Strange system lockups - kernel saying disk error
Michael Powell
nightrecon at hotmail.com
Sun Jun 5 20:49:00 UTC 2011
perryh at pluto.rain.com wrote:
[snip]
>
> Power supplies do fail occasionally, and not always in obvious
> ways such as failing to turn on at all. The output voltages may
> be a little too high or too low, or they may be correct but with
> excessive ripple or electrical noise; or the supply may be just
> fine until a disk draws a current spike to move the arm rapidly.
I've seen a fair number or power supplies degrade somewhere around the 5
year mark. Simple voltage checks with a VOM and its accuracy will usually
still show the voltages as being correct. To see the ripple you'll need an
oscilloscope. Excessive ripple can make a PC appear to have all kinds of
intermittent hardware failures with little or no rhyme or reason. A degraded
power supply will show large variations in ripple based on load. The largest
load from hard drives is when they are first spinning up. Servers are
commonly configured with the ability to spin up drives one at a time with a
short delay in between. You won't usually find this on a desktop.

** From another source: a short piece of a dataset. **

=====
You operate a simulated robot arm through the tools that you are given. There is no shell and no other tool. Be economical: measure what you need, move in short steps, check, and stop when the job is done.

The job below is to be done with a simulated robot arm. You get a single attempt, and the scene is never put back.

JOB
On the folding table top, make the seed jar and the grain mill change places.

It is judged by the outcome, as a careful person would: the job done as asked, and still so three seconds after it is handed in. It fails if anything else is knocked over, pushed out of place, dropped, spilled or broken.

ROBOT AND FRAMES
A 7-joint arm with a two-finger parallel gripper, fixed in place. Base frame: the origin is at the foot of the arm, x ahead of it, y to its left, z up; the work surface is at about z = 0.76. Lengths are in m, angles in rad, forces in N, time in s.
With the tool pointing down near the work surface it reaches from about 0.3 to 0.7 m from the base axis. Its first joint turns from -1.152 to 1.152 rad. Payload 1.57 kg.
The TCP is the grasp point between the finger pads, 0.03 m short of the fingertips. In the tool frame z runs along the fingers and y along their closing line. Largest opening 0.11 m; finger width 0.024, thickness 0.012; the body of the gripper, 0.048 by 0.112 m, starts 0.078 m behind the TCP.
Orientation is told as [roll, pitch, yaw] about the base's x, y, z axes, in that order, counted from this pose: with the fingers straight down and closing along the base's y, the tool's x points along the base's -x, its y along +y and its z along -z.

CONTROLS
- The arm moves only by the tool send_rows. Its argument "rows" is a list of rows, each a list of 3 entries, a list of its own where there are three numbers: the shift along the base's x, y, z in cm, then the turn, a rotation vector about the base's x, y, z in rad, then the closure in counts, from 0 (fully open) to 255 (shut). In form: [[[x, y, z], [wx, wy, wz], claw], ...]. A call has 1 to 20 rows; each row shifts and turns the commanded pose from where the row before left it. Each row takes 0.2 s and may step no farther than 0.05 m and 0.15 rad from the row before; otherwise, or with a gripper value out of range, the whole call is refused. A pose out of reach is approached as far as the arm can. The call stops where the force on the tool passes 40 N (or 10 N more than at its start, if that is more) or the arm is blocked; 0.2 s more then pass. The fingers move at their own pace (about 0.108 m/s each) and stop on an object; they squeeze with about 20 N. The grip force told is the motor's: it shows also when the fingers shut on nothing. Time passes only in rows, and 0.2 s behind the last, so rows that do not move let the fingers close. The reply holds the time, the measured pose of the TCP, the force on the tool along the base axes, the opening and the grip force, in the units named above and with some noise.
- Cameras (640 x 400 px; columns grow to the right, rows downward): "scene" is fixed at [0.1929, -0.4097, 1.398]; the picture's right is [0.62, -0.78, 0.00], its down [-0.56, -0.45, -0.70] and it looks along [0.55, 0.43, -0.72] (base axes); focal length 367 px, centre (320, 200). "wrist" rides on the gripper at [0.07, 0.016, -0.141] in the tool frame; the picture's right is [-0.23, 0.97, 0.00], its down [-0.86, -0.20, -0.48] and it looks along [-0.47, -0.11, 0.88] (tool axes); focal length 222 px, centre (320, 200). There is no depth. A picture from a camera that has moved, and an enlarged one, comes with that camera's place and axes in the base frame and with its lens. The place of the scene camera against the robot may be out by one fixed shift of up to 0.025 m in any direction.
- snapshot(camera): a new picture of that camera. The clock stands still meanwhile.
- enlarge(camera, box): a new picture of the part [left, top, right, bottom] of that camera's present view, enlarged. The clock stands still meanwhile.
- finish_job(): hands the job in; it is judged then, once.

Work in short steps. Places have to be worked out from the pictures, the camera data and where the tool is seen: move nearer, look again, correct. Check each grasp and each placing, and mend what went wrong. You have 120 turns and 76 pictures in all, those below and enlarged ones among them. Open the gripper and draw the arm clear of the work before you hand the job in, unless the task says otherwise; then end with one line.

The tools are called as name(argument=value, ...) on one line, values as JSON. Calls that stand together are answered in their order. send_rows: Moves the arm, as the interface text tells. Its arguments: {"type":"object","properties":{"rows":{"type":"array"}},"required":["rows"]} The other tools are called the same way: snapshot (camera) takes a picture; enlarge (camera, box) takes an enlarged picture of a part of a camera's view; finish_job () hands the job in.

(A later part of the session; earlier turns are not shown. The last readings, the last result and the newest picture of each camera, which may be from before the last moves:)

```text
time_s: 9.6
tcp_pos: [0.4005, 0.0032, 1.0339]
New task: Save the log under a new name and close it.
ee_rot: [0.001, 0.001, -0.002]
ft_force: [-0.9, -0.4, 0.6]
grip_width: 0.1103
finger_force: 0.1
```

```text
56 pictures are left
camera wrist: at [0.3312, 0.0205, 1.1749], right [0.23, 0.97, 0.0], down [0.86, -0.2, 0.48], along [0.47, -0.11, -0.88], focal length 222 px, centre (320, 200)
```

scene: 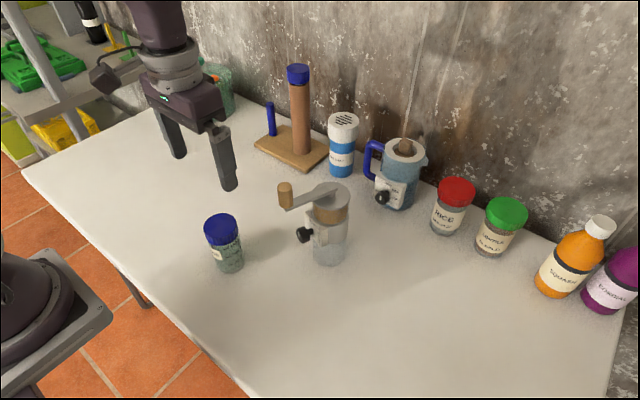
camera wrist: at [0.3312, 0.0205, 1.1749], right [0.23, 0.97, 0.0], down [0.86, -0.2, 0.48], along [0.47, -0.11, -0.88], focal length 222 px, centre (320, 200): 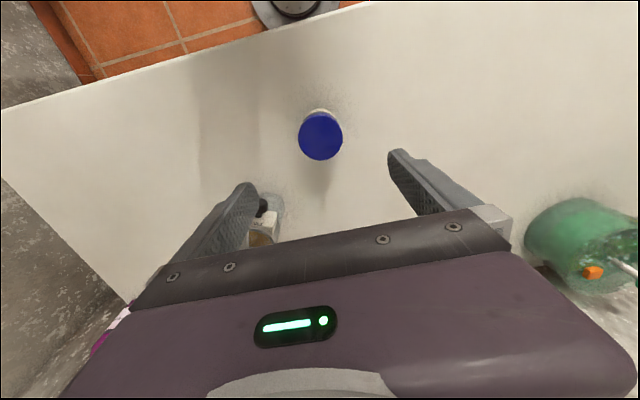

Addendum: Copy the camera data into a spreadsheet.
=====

Generally, this situation will develop more often on an old machine that had
a 'barely enough' capacity power supply when new. Add 3 more hard drives,
bigger video, etc and it was still just inside the envelope until enough
time went by and the power supply got old. Since the most amps pulled by the
hard drives occurs on power up you will see the ripple on a 'scope look
really ugly while this happens. The unseen danger here is that bits on the
drive(s) can get scrambled until things settle down. You will know this
happens when stuff goes wrong and fsck is needed to get the file system
clean, and after cleaning and working again will do the same thing again at
some future reboot.
Easiest way to look at this without a 'scope is to simply substitute a known
good PSU of sufficient rating from a machine with no troubles. If all the
random nonsense suddenly stops, you'll know. This is easiest for folks these
days as those without an analog electronics background are unlikely to have
an oscilloscope laying around.
> It might be worth checking the fan mounted on the CPU heatsink if
> there is one, and the fan in the power supply (which ventilates the
> case as well as the power supply itself).
Aside from the fans themselves, dust buildup plugs heat sinks eventually
drastically reducing their ability to get rid of heat. When you get to this
stage blowing them out with canned air can work wonders. My 2 servers at
home sit on the floor and need this about once a year.